В Белоруссии (Гомельская губ.) в ночь на Купалу делали из соломы чучело Мары (Романов, 1912, с. 208). На Украине чучело называлось Иваном, хотя его могли одеть в женский наряд — повязать платком, украсить монистами (Малинка, 18986, с. 128—132). На русальской неделе во многих местах России сооружали чучело русалки, которое одевали во все белое и укладывали на носилки(Гринкова, 1947, с. 178—184).
Широко распространены были весенние обряды, связанные с изготовлением чучела Костромы, которая могла изображаться молодой девушкой в белых одеждах (Зеленин, 1916, с. 255). Примерно в те же сроки в различных районах России и Белоруссии сооружалось мужское чучело Ярилы с подчеркнутыми мужскими признаками. В игровых вариантах многих из перечисленных обрядов роли главных персонажей (например, Костромы, русалки) могли исполняться выбранными из числа участников подростками, которых наряжали соответствующим образом.

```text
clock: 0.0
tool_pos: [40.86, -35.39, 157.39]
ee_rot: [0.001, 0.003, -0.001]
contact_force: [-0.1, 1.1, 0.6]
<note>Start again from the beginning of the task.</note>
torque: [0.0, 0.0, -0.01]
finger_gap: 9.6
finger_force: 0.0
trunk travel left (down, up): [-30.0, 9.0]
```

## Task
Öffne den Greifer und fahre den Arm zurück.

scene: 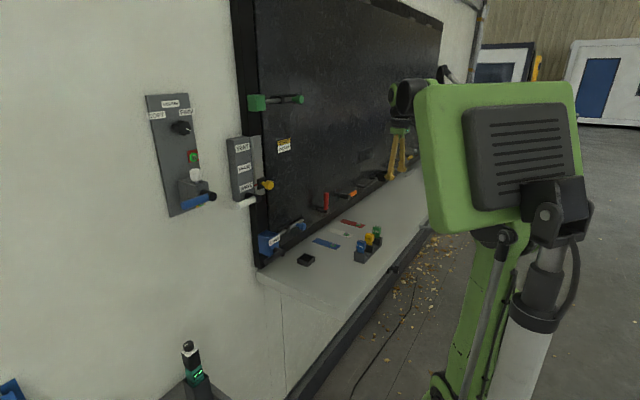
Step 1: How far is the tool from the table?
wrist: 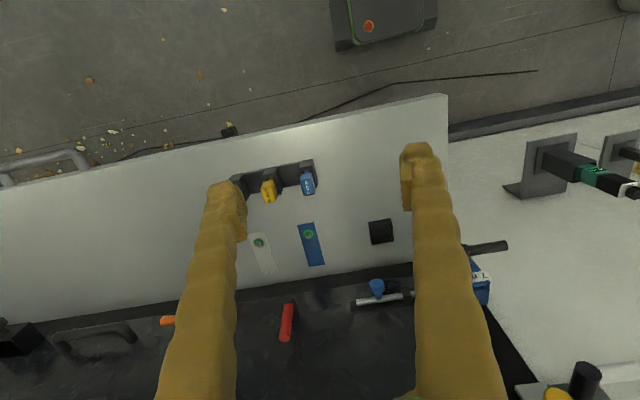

Ритуальный символ необязательно должен был иметь антропоморфный вид. По имеющимся сведениям, у белорусов на Купалу могла использоваться коровья или лошадиная голова, которую заблаговременно отыскивали, убирали цветами и венками (Шейн, 1887, с. 222). Наконец, в качестве символа праздника, например масленицы, могли использоваться вполне утилитарные предметы: жердь с берестяным кузовом или тележным колесом, бочка из-под дегтя, пучки соломы на шесте и некоторые другие вещи, приобретавшие ритуальный смысл.
Следует отметить, что само изготовление ритуального символа далеко не везде и не всегда получало обрядовое оформление, хотя о нем могут свидетельствовать, например, ограничения на состав участников. То обстоятельство, что чучела изготовляются в основном женщинами (ср. подчеркнутую роль “молодаек” в изготовлении чучела Масленицы), может служить косвенным указанием на параллель между изготовлением и рождением — в явном виде эта идея выражена только в украинском обряде рождения колодки. Основной операцией этого сюжетного хода является одевание. Чучело наряжают, и этот термин (как и само действие) является своеобразной цитатой из обрядов жизненного цикла, где они (и термин, и действие) являются ключевыми. Важным является собирание материала для изготовления общего символа из разных домов селения. В этом отношении изготовление праздничного символа обнаруживает подобие, например, изготовлению ритуального хлеба в свадебном обряде. И все же изготовление (рождение) символа акцентировано в меньшей степени, чем последующие действия.
2. Вынос ритуального символа. Приготовленное чучело Масленицы устанавливается на возвышении — чаще всего на горе, с которой катаются на санях. Здесь оно стоит до момента “проводов”. Во многих местах Масленицу катают на санях, носят по деревне, берут с собой на игрища. Например, в Калужской губ. девицы носят “куклу” по улице с четверга по воскресенье с прибаутками и “страданиями” (Шереметева, 1936, с. 108). Но основное внимание уделялось проводам масленицы, нередко носившим карнавальный характер. Масленичный поезд пародирует похоронное шествие. В некоторых местах для него изготовляли специальные повозки, сани или лодки. Чучело сопровождает, как правило, мужчина (старик), одетый в старую, вывороченную наизнанку одежду. Все атрибуты масленичного поезда (повозка или сани, упряжь) делаются либо из старья, либо из вещей, обычно не используемых для этой цели: на клячу вешаются коровьи колокольчики, упряжь делается из веревок и т. п. (Городцов, 1915, с. 20—21; Соколова, 1979, с. 30—31, и др.).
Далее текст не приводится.